When: April 5, 2017, 12:30 PM
Location: 3rd Floor Orchard View Room , Discovery Building
Contact: 608-316-4401, firstname.lastname@example.org
Image colorization and its role in visual learning
I will present our recent and ongoing work on fully automatic image colorization. Our approach exploits both low-level and semantic representations during colorization. As many scene elements naturally appear according to multimodal color distributions, we train our model to predict per-pixel color histograms. Our system achieves state-of-the-art results under a variety of metrics. Moreover, it provides a vehicle to explore the role the colorization task can play as a proxy for visual understanding, providing a self-supervision mechanism for learning representations. I will describe the ability of our self-supervised network in several contexts, such as classification and semantic segmentation. On VOC segmentation and classification tasks, we present results that are state-of-the-art among methods not using massive supervised pre-training.
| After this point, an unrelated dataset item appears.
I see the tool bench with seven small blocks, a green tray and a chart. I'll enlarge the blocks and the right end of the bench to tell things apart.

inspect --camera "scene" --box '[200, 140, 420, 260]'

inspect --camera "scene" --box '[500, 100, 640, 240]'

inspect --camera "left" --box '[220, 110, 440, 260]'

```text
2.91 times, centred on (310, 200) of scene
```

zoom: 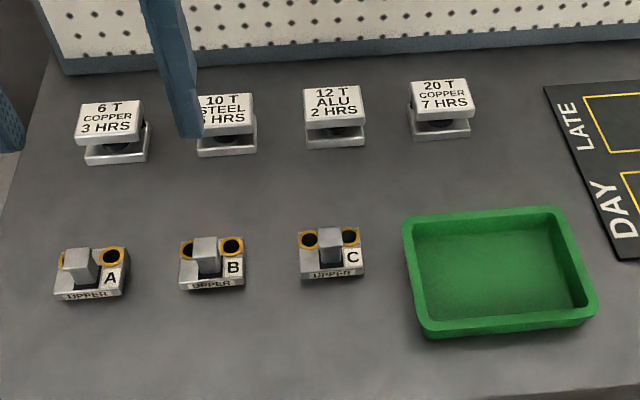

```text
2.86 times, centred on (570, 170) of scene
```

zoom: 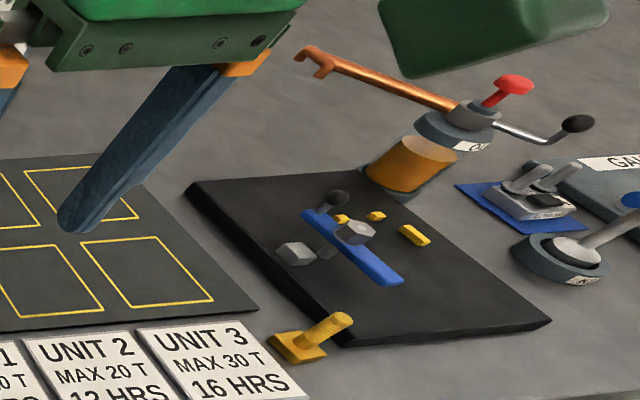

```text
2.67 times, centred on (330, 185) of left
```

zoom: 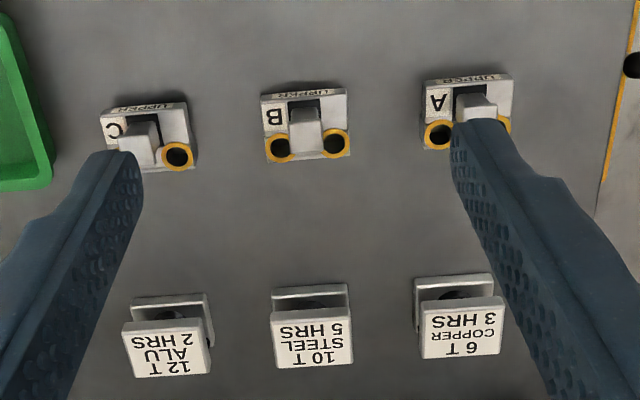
Joint work with Gustav Larsson and Michael Maire.
SILO is a lecture series with speakers from the UW faculty, graduate students or invited researchers that discuss mathematical related topics. The seminars are organized by WID’s Optimization research group and sponsored by generous support of the Advance Technology Group of the 3M Company and the Analytics Group of Northwestern Mutual.
SILO’s purpose is to provide a forum that helps connect and recruit mathematically-minded graduate students. SILO is a lunch-and-listen format, where speakers present interesting math topics while the audience eats lunch.